Photo issue du site de l'Assemblée nationale ou de WikipediaÉric Coquerel :

Je soulignerai d'abord deux anomalies démocratiques. D'une part, lorsque nous nous étions émus de ce que le président de la commission des finances n'était désormais plus membre de l'opposition, il nous avait été répondu qu'il ne restait qu'une semaine avant la suspension des travaux. Depuis, nous nous sommes réunis à deux reprises, pour aborder des sujets qui ne sont pas mineurs. Nous n'avions donc pas tort d'évoquer le problème.

D'autre part, je suis très étonné que des sujets aussi importants ne donnent pas lieu à un PLFR. Nous avons su nous réunir – et c'était légitime et nécessaire – pour écouter le président de l'Ukraine. Pourquoi ne serions-nous pas capables d'en faire autant pour débattre d'un PLFR ?

J'en viens au décret d'avance, qui est selon nous mal ciblé, insuffisant, provisoire et largement improvisé. Cela s'explique très certainement par le fait que le Gouvernement, une fois de plus, a un train de retard et, pour se rattraper, décide à la va-vite d'une mauvaise réponse.

S'agissant du carburant, dès septembre dernier, alors que vous défendiez l'indemnité inflation pour les personnes gagnant moins de 2 000 euros par mois, nous affirmions que sans blocage des prix, toutes les aides seraient absorbées par la hausse des prix. Pourtant, vous continuez dans cette voie : non seulement vous prenez des mesures dérisoires – 15 centimes par litre alors que depuis le début de la crise, le prix a augmenté de 70 centimes – mais vous refusez toujours de bloquer les prix.

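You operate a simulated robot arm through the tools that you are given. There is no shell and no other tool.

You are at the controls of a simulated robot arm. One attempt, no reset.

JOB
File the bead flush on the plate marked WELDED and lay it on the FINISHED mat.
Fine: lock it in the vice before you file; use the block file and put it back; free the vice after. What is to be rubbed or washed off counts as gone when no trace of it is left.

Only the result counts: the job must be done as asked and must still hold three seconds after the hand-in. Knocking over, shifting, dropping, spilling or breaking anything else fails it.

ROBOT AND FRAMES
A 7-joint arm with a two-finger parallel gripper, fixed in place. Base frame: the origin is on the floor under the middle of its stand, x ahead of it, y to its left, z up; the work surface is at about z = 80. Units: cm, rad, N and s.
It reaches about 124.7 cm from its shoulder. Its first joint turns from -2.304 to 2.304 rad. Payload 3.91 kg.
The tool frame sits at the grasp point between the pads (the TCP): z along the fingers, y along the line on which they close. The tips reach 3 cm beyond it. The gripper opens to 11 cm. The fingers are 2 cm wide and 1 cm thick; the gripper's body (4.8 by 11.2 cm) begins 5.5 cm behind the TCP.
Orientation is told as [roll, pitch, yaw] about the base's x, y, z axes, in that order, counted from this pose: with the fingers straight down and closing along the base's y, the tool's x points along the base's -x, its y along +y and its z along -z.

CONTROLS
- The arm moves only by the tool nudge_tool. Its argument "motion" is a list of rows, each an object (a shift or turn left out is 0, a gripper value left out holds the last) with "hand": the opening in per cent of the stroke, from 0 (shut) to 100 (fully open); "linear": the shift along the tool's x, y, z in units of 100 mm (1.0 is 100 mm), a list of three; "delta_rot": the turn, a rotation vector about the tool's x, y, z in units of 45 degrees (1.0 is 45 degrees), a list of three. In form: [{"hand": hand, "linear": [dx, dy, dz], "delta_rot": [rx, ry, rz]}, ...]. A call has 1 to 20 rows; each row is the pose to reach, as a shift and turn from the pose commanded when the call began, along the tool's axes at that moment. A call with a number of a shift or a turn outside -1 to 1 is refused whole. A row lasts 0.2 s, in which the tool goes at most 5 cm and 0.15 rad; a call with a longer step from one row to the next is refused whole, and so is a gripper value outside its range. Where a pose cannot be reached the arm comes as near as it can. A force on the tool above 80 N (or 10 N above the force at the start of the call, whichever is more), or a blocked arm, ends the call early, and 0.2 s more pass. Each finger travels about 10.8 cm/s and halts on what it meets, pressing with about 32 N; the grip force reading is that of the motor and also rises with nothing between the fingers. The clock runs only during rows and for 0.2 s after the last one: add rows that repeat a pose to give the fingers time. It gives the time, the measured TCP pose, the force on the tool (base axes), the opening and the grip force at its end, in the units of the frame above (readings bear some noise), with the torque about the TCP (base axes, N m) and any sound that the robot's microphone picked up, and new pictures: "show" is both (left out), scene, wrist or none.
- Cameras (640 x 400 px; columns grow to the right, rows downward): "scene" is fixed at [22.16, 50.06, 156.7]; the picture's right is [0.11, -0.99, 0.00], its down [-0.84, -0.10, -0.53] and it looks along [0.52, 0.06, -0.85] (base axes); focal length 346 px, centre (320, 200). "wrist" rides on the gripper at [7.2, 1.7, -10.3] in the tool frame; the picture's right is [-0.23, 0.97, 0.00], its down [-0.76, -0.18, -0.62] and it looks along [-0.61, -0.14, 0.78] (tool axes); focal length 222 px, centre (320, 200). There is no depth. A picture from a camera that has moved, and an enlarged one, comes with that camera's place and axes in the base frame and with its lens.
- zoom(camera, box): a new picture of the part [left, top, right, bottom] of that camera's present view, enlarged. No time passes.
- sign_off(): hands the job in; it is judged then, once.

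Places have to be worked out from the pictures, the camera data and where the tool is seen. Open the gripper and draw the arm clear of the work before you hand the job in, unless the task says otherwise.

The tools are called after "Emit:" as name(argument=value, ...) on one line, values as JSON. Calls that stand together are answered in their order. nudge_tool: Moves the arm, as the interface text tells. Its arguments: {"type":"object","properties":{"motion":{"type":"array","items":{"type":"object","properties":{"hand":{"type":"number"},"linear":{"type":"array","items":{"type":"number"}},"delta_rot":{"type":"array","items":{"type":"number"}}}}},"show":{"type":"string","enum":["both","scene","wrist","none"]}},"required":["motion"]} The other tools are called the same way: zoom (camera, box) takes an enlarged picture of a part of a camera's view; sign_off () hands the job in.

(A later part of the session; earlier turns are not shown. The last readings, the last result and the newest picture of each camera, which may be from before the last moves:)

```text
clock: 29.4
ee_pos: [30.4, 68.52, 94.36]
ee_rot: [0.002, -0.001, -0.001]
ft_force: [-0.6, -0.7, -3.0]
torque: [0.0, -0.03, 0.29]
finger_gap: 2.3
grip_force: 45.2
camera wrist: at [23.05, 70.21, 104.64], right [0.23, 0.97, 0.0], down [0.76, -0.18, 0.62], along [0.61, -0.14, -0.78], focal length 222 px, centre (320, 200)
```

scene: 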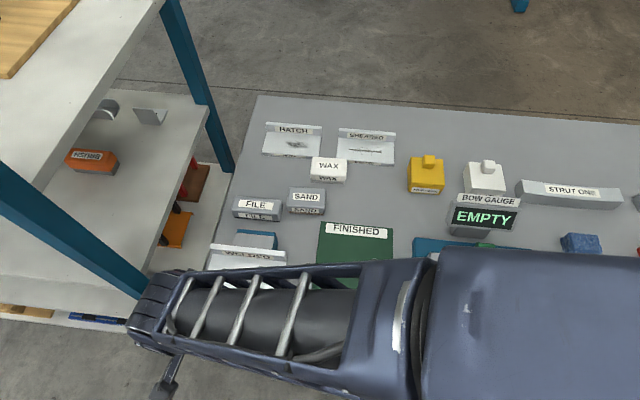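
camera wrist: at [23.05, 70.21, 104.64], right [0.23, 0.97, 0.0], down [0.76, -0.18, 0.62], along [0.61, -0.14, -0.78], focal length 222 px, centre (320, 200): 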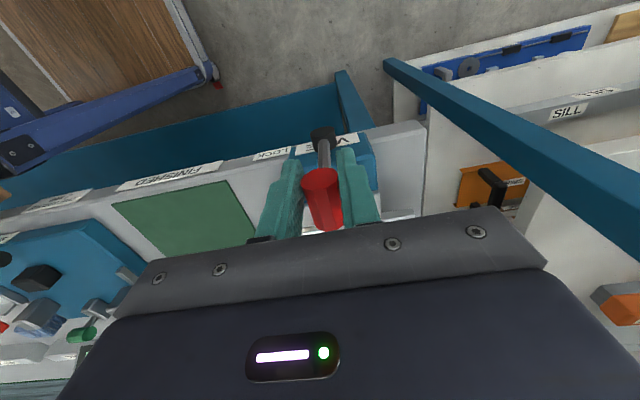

Une fois de plus, vous préférez ponctionner le budget de l'État plutôt que de vous attaquer d'abord aux revenus des raffineurs – Total a tout de même enregistré l'an dernier 13 milliards d'euros de bénéfices et 7 milliards d'euros de dividendes. Bruno Le Maire leur a demandé un effort. Lorsque je lui avais demandé de s'assurer que les cadeaux faits aux entreprises sans contrepartie ne serviraient pas à accroître les dividendes, il m'avait dit que le bon sens suffirait à l'éviter : nous avons vu le résultat, et pourtant vous recommencez ! Je peux affirmer que l'effort que vous espérez ne sera pas fait. Le seul à payer est donc l'État – nous tous !

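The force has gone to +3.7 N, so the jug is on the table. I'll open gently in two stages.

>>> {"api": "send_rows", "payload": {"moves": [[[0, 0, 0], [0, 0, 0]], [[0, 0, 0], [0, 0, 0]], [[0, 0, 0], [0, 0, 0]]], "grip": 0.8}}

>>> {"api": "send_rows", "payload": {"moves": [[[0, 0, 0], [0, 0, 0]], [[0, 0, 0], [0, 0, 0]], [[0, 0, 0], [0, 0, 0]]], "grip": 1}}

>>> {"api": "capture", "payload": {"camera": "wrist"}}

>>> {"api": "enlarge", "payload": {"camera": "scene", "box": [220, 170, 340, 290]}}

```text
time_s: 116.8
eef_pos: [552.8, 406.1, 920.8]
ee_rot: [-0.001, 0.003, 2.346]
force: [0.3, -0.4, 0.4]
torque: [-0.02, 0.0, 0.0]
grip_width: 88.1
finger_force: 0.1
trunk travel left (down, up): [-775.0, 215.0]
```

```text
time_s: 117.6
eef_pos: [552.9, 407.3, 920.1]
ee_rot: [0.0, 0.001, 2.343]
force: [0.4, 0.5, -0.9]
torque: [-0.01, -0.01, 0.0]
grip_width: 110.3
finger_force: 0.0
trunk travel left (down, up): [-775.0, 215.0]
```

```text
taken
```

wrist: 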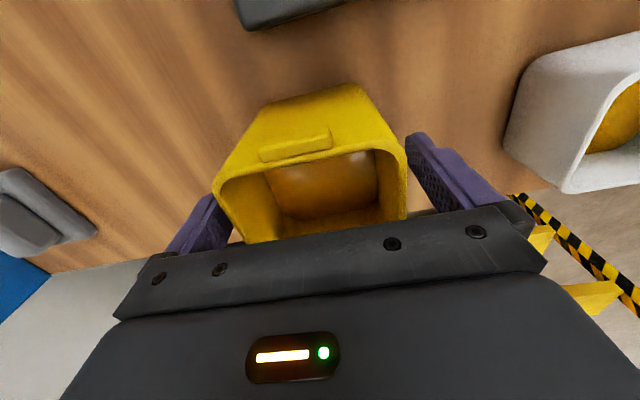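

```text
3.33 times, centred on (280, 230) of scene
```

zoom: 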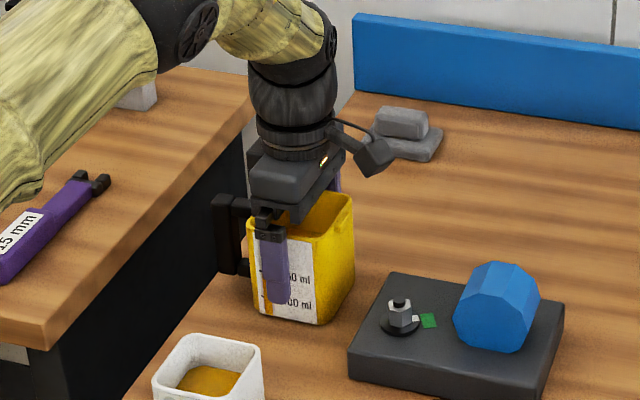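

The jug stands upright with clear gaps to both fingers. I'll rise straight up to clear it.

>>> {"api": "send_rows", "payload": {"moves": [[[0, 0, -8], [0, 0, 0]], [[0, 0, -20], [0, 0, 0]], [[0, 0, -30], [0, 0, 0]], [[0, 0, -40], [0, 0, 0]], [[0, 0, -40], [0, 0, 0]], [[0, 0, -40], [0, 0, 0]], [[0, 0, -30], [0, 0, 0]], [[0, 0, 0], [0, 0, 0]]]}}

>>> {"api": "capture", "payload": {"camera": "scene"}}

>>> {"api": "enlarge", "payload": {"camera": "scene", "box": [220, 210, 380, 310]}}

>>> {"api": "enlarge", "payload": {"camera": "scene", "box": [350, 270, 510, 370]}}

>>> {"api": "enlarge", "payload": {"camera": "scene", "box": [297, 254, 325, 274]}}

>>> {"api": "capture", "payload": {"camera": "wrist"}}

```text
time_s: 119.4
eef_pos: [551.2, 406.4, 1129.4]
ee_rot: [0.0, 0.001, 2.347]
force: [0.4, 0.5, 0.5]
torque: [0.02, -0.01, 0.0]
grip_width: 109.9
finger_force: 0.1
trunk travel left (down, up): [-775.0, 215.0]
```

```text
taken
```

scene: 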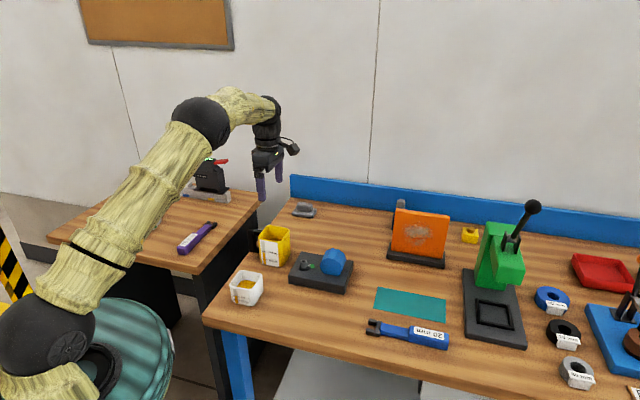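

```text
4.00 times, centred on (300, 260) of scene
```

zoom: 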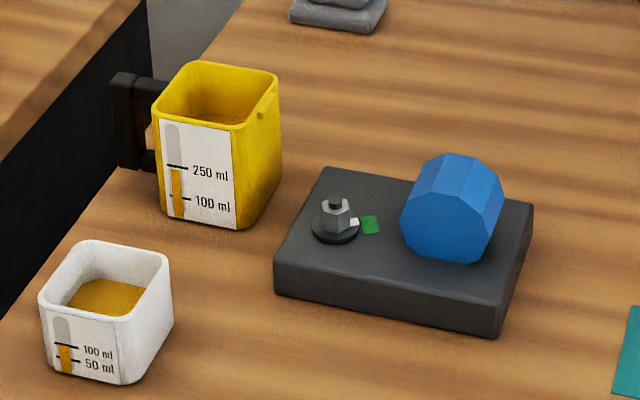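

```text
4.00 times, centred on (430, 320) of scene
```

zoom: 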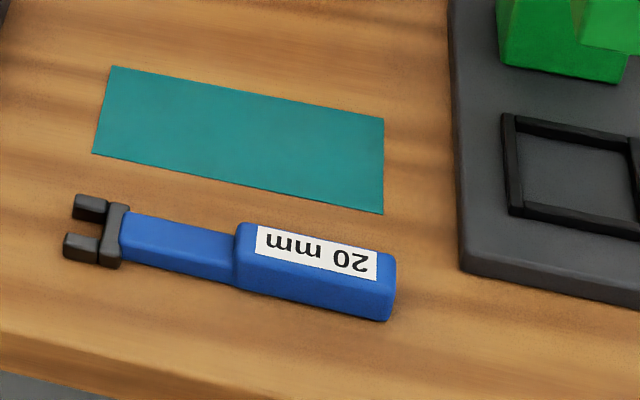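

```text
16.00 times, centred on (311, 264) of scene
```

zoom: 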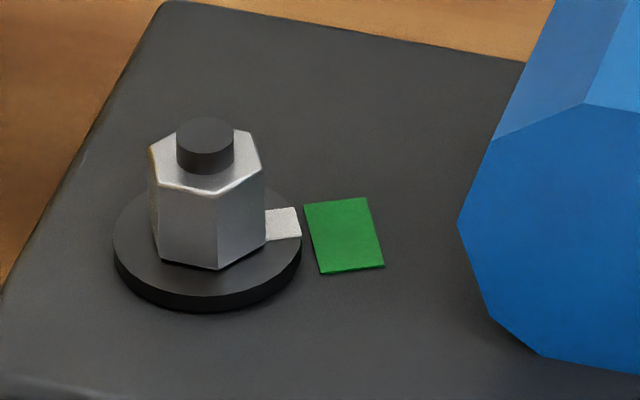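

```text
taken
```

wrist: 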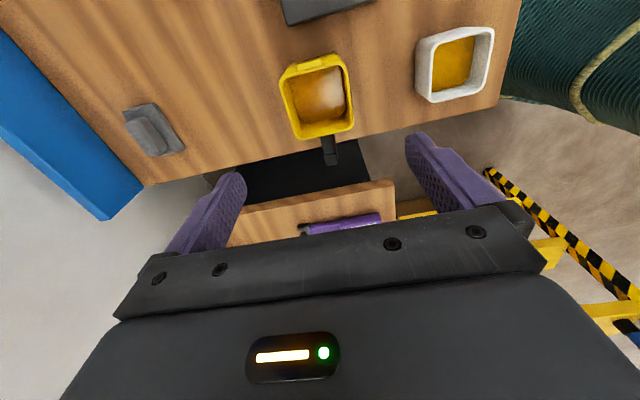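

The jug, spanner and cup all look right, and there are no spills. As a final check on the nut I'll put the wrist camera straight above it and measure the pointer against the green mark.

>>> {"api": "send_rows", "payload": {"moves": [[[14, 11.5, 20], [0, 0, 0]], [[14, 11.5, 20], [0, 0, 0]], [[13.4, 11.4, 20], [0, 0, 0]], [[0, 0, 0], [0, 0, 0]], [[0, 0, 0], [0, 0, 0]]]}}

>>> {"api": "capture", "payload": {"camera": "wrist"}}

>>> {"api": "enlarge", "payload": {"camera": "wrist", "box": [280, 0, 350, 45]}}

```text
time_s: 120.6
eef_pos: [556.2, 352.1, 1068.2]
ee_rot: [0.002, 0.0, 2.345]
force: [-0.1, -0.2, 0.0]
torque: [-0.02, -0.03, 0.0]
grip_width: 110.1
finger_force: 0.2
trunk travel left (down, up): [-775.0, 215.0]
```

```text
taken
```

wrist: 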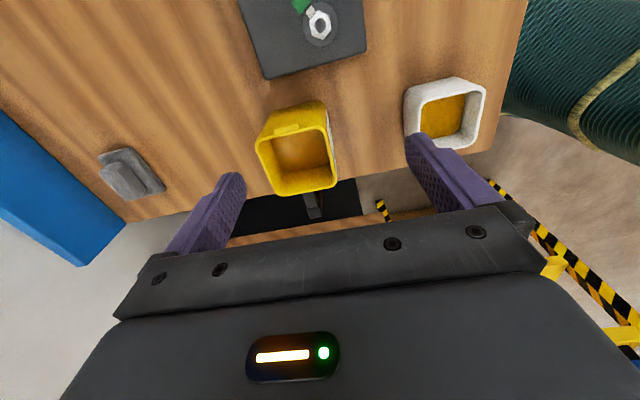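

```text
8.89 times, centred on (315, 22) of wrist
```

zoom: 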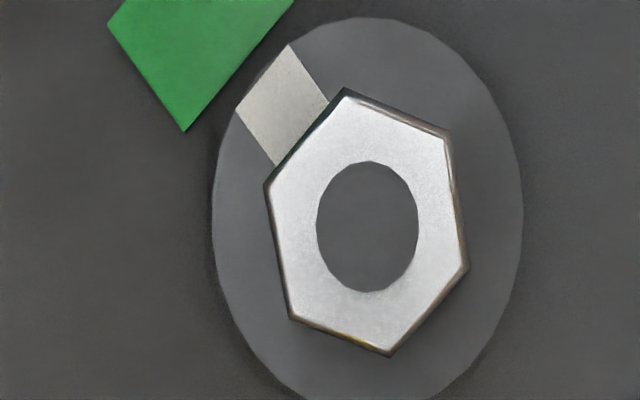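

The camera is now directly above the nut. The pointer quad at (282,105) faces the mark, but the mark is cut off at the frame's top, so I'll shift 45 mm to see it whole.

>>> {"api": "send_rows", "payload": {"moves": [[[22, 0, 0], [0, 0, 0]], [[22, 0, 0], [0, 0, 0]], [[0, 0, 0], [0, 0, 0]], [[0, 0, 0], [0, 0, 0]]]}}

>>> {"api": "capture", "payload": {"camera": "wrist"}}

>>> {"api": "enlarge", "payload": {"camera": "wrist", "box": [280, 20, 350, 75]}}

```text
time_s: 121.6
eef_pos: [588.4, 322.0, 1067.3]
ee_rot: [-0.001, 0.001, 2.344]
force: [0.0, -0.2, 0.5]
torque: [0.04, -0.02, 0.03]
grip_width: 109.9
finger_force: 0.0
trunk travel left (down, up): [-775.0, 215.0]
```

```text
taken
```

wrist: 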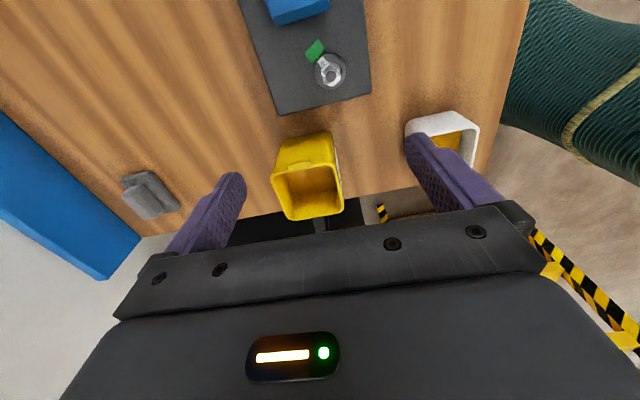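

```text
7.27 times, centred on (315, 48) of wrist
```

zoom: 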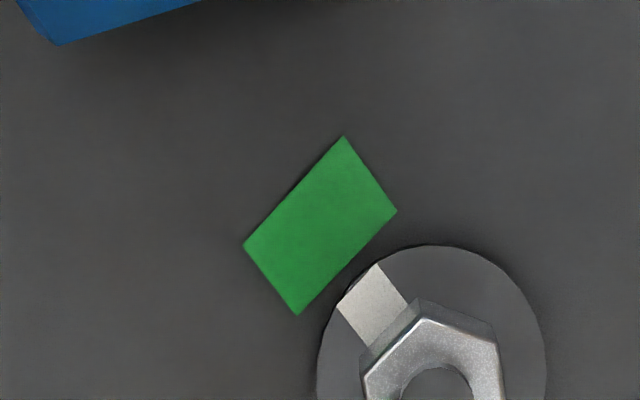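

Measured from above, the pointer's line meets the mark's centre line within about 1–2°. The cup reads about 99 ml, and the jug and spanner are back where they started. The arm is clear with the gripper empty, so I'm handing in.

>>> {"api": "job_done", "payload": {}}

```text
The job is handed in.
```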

Je m'étonne que le Gouvernement n'ait pas repris la proposition de Jean-Luc Mélenchon consistant à s'associer aux autres pays européens pour imposer un prix de gros du carburant. Avec 500 millions de consommateurs, l'Europe est le plus gros marché, mais nous n'utilisons pas cette force pour empêcher la spéculation sur les carburants – car une des raisons de l'augmentation du prix est la rareté qu'organisent les pays producteurs et les raffineurs. Nous proposons de bloquer le prix à 1,40 euro le litre, soit celui d'avant la crise.

Les mesures prévues dans le décret d'avance sont insuffisantes pour un grand nombre de secteurs. Vous destinez 80 millions d'euros par exemple au BTP. Or ce secteur, dont les représentants ont été nombreux à participer au blocage de dépôts pétroliers, ne souffre pas seulement du prix du carburant ; il subit aussi le doublement du prix des tubes en PVC, qu'il utilise massivement.

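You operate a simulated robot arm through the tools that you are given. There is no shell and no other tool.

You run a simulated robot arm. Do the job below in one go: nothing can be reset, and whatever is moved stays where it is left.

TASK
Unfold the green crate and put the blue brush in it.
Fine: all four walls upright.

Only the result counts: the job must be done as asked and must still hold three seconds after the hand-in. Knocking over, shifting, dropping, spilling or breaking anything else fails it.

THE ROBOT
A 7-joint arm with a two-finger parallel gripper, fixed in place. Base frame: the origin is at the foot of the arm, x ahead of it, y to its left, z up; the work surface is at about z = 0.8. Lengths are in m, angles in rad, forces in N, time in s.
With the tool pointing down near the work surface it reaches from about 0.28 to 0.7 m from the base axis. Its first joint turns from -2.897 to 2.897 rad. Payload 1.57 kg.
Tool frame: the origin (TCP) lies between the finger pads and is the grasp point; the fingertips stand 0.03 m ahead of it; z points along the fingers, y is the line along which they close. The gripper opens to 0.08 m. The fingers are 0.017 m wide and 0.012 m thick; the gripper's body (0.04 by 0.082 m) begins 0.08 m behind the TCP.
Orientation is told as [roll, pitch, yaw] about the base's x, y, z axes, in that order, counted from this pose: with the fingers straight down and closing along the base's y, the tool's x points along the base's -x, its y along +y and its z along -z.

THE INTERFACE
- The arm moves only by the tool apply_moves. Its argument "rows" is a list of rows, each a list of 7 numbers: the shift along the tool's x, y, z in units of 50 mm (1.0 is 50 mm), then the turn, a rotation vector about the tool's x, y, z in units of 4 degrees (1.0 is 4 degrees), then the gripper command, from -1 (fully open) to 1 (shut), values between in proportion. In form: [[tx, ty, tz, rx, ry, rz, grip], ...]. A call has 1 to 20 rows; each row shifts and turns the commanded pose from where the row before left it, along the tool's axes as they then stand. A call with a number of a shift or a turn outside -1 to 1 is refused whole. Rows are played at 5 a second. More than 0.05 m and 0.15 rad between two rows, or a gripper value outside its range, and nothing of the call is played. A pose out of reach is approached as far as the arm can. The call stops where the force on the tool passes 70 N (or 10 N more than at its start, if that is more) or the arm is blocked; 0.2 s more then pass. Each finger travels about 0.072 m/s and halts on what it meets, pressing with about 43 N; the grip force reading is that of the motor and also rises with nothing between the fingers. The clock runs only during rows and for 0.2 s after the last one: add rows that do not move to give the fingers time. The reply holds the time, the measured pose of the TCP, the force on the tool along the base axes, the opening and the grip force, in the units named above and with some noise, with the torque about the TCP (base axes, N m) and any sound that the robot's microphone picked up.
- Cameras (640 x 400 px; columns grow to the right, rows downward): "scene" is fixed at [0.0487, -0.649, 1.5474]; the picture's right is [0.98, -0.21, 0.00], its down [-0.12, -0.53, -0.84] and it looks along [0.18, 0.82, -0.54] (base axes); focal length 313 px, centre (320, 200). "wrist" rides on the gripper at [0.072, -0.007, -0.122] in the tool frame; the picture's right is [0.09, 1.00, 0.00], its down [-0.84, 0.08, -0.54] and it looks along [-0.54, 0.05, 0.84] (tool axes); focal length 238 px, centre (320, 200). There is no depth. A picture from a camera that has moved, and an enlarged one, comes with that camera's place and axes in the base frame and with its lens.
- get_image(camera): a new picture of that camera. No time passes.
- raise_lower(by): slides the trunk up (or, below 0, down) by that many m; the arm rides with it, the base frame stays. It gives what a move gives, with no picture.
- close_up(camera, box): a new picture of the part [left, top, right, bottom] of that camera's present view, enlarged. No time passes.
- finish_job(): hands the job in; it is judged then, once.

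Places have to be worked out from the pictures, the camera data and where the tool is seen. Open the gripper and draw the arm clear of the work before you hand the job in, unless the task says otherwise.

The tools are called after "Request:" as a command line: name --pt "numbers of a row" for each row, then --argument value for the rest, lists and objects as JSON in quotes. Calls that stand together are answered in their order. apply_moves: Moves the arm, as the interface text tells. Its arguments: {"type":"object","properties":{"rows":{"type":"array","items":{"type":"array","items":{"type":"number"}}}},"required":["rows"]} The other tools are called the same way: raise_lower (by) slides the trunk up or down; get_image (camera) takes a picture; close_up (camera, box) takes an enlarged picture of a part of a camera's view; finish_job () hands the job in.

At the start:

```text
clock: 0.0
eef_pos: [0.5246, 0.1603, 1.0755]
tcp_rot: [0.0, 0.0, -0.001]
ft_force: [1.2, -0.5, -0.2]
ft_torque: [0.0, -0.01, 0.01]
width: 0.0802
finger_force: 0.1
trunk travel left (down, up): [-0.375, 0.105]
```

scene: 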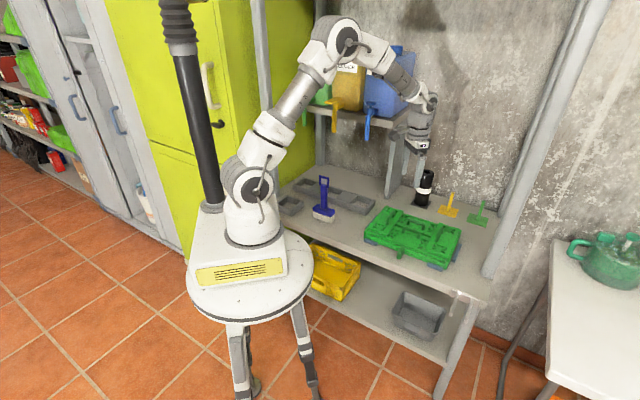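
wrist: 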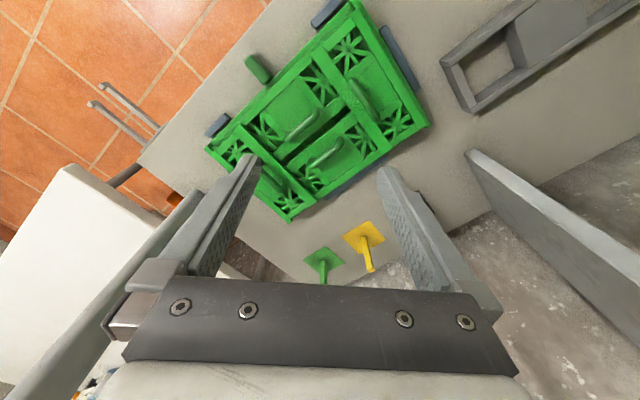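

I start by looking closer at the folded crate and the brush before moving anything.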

Plus grave encore, le décret d'avance n'est pas assez ambitieux. Une nouvelle fois, vous négligez le pouvoir d'achat et la consommation des classes populaires. L'INSEE avait prévu, avant le début de la crise de l'Ukraine, une baisse de 0,5 % du pouvoir d'achat au premier semestre : inutile de dire que ce sera bien plus. À la fin du premier trimestre 2021, la consommation a reculé de 1,4 %. Il faut anticiper les difficultés que ces chiffres annoncent. Or votre projet ne contient aucune mesure en ce sens. Nous proposons de porter le SMIC à 1 400 euros nets et d'instaurer une garantie autonomie pour les jeunes d'un montant de 1 063 euros, ainsi qu'un RSA jeune. Vous ne prévoyez rien pour contrebalancer les effets des hausses de prix. C'est une faute.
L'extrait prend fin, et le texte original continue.